### Information shown ###

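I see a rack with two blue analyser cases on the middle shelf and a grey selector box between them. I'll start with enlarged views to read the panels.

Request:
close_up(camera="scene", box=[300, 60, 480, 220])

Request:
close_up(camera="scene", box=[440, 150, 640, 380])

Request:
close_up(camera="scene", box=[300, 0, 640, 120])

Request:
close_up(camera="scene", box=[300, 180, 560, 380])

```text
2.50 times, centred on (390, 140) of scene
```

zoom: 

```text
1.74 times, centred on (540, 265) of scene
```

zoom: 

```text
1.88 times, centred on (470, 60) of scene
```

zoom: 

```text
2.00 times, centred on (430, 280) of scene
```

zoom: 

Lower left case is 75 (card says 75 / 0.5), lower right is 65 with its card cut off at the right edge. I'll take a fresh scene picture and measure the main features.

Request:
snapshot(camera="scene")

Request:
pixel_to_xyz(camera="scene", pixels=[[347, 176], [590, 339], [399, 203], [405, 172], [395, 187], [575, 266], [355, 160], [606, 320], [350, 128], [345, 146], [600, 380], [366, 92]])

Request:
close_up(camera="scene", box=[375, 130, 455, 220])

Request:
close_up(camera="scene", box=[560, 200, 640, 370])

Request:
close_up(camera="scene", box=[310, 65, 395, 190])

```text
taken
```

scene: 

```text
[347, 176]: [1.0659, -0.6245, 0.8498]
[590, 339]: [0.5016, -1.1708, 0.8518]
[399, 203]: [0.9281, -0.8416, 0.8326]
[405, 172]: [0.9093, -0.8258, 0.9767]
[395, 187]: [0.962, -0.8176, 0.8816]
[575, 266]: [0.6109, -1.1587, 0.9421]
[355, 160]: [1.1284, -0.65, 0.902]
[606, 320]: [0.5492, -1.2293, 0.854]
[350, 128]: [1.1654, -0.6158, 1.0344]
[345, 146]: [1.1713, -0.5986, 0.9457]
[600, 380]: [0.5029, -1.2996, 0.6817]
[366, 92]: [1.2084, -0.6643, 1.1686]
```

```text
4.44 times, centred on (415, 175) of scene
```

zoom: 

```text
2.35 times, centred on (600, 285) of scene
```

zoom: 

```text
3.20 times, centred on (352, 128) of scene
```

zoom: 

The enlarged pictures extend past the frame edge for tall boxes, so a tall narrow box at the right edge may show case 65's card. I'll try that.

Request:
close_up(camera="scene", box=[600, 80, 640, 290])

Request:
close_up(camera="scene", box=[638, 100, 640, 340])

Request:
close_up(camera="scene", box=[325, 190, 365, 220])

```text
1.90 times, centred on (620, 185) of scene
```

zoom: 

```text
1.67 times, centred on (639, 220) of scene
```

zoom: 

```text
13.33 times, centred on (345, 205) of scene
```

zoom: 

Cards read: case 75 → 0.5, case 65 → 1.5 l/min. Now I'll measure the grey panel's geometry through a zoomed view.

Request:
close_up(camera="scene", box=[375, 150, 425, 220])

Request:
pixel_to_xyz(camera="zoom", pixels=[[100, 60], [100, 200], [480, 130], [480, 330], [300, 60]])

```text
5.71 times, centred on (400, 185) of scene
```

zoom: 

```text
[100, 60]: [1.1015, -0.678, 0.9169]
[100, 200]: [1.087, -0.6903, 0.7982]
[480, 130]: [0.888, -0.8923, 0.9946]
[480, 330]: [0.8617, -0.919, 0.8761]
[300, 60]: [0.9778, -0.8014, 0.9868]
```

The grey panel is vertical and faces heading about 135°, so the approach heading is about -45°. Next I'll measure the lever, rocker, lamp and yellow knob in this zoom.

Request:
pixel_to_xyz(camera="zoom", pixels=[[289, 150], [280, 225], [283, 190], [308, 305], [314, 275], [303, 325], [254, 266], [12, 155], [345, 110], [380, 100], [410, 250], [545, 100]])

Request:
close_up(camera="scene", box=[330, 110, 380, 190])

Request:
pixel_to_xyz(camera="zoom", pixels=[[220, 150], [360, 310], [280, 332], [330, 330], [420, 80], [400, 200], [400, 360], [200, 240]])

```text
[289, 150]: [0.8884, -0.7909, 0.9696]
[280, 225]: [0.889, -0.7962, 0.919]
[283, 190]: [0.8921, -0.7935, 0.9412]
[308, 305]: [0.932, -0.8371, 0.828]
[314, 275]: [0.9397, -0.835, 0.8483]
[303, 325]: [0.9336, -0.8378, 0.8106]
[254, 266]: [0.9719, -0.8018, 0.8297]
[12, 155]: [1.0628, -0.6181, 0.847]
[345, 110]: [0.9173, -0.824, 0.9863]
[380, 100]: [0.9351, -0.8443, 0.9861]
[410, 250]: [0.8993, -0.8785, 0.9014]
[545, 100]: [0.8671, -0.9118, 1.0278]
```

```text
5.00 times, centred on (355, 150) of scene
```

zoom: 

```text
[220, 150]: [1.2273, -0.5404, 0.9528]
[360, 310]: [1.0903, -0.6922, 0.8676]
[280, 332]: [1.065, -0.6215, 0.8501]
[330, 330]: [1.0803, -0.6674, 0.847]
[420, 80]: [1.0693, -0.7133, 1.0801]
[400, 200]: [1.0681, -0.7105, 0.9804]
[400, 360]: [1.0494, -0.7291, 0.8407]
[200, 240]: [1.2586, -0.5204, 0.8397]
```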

### Text provided ###

A person may start to
avoid responsibilities in order to spend time in the fantasy world. This
is especially true of gaming. The addiction can become so strong for some
people that they will skip school, call in sick to work and cancel
appointments in order to spend time in the fantasy world. Children may lie
to parents and sneak time on video games after restrictions have been
employed. This is a greater problem for an adult as there is nobody to hold
them accountable and they can become reclusive.
False comfort
is created because we are never rejected from the fantasy. We can distract
ourselves from the pains of soul damage and traumas. These issues are never
dealt with and will lie just below the surface causing all sorts of other
problems like insecurity and shyness.
This can also lead to
addictions such as drugs, food, sex, and other things because once we
leave the illusion of safety; we still need comforting in real life. Once
outside the illusion and back into reality, we discover that our hurts are
still there. We are then constantly on the lookout for new ways to bury the
pain.

###

Required task
Extract from the text provided the words running from "False comfort" to "insecurity and shyness.".

Output below
False comfort
is created because we are never rejected from the fantasy. We can distract
ourselves from the pains of soul damage and traumas. These issues are never
dealt with and will lie just below the surface causing all sorts of other
problems like insecurity and shyness.